Sembunyi di Kampung India, Nginep di Backpacker Singapura



Kembali menginjakkan kaki di negara kecil ini rasanya kok seperti de-ja-vu. Pating tratap gituh…inget dulu suka nyepeda, inget dulu sering bela-belain ke Little India untuk beli nasi kari yang ampuh itu.

Kamis dini hari (atau sudah masuk Jumat 27 Maret 2007) saya nyampai juga di Changi. Sempat menengok negeri mas Jackie Chan selama 12 jam membuat saya enjoy tidur. Lha capek klinong-klinong sendiri. Malam itu tukang taxi saya seorang malay. Malapetaka datang ketika ia tidak tahu tempat penginapan saya.

Hah? Takjub saya. Ini kan penginapan paling terkenal. Disebutnya satu-satu hotel berbintang ceria. Saya bilang, “Tidak..bukan itu” sembari susah payah mejelaskan apa itu “ho(s)tel dan backpacker. Saya juga tidak bisa mengingat nama jalan. Yang saya tahu hanya daerah sekitar Little India.

Setelah berhenti di pinggir jalan, menanyakan sesama sopir taksi sampai juga saya di Dunlop St. Tadinya saya agak khawatir jam segini sudah tutup, tapi ternyata masih banyak yang nongkrong di depan. Salah satu cowok nanggung bahkan nyamperin kami. “Are you lost dear?”

Yah saya tinggal di Inncrowd Backpacker, hostel yang menjadi singgahan pengelana dunia. Beruntung banget saya dapet double room setelah booking beberapa minggu sebelumnya. Padahal musim begini lagi rame-ramenya. Lah ngapain sih tinggal disini?

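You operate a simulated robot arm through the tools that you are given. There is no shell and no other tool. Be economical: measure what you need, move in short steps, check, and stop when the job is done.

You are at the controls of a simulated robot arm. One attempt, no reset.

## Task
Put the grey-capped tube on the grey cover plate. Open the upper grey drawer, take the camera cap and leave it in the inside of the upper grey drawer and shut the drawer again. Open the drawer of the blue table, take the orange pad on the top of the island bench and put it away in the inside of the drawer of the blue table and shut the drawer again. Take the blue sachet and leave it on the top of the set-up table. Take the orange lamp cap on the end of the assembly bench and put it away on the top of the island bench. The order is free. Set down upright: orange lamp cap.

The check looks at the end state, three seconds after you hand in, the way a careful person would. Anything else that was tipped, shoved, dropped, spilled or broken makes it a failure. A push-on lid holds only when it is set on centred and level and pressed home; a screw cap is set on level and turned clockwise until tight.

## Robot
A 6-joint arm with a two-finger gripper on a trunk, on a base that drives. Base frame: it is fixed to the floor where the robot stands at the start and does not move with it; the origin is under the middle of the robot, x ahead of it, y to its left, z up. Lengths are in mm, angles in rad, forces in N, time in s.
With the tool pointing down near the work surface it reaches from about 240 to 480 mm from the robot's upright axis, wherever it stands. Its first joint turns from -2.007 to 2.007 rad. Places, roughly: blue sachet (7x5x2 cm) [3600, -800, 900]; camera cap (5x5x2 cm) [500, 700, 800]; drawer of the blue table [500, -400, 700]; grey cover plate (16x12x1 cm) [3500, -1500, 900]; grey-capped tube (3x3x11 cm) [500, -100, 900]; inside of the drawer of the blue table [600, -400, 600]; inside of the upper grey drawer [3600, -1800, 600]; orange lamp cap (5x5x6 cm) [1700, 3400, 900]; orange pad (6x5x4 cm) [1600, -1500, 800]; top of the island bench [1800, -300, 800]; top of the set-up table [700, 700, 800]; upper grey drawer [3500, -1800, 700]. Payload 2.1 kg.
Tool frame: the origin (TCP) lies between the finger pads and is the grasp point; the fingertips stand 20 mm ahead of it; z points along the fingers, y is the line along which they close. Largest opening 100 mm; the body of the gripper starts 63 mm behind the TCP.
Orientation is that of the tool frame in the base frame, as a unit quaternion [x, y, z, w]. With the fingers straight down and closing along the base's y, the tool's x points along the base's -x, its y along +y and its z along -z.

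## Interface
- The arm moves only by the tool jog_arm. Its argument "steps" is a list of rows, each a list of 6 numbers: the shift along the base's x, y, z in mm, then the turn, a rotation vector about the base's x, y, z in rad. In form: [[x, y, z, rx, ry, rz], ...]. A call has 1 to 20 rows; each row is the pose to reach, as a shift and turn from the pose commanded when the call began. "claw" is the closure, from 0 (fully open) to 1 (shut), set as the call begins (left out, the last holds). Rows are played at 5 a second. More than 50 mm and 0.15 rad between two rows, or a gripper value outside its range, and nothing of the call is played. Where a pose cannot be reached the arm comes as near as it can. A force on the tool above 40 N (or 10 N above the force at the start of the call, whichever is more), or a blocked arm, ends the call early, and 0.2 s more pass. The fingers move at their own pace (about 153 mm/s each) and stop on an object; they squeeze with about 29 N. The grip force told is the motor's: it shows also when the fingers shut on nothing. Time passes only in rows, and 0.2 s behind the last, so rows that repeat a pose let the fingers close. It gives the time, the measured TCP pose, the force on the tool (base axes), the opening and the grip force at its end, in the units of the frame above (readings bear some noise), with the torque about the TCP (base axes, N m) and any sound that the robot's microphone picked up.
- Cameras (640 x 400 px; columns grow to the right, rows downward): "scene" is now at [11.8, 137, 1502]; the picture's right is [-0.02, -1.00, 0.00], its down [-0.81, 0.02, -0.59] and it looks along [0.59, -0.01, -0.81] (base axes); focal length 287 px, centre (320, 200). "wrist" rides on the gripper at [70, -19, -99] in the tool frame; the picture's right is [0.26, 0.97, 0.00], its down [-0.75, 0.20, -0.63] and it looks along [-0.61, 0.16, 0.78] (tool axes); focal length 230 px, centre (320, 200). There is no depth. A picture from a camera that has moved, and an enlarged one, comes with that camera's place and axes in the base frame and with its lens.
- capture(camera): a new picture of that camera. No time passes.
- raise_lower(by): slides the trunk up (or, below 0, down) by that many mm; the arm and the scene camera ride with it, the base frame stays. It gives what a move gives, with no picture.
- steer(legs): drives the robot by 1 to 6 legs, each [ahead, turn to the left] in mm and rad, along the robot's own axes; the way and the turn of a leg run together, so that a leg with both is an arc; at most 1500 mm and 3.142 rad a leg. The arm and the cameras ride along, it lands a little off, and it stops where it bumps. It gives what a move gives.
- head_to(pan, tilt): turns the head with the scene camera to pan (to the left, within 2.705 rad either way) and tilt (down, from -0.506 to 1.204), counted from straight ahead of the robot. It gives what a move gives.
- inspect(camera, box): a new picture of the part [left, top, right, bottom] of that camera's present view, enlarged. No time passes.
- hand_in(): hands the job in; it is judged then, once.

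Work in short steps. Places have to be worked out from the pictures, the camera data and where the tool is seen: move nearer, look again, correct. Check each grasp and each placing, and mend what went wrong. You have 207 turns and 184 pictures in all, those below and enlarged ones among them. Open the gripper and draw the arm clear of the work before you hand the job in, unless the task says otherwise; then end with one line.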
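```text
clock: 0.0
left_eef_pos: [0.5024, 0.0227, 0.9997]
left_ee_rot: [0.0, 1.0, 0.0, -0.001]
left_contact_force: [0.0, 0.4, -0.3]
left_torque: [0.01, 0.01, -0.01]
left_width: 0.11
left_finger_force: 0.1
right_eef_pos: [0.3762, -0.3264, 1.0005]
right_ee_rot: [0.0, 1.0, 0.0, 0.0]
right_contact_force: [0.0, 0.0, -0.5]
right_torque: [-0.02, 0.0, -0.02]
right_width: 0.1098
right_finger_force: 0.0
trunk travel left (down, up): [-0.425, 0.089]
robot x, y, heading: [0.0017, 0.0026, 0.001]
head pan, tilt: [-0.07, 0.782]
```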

Banyak banget alasan, salah satunya adalah saya kangen suasana hostel backpacker yang ramah. Kesan informal dan kekeluargaan terasa banget. Biasanya untuk hostel jenis ini ada ruang komunal (dipakai bersama) seperti ruang baca, ruang nonton teve, ruang makan, ruang internet dan dapur. Ohya ada dapurnya juga karena kita dapet free breakfast asal masak sendiri. Teh , kopi, telor, roti, air panas ada semua. Kulkas dan mesin cuci juga ada.


Ini sangat saya rindukan. Iyah kita bahkan bisa ngobrol dengan sesama backpacker disini. Berbagi pengalaman dan tips. Ketemu dengan orang-orang dari negara entah berantah.

Alasan lainnya adalah convenient alias enak banget buat kemana-mana. Ngg tau kenapa hampir semua markas backpacker itu ditengah pemukiman penduduk seperti layaknya Sosrowijayan sana. Dunlop St ini cuma 5 menit jalan ke MRT Station, dan 10 menit ke Victoria Bus Station menuju Johor Bahru Malaysia. Kalau mau belanja sih bisa ke Sim Lim untuk elektronik (tapi ngg saya sarankan karena banyak penipu disana), atau ke Mustafa Centre yang buka 24 jam. Saya juga nengokin Sultan Mosque dan Golden Mile Food Court (tempat jualan alat-alat outdoor murah). Semuanya dengan jalan kaki. Hemat banget kan…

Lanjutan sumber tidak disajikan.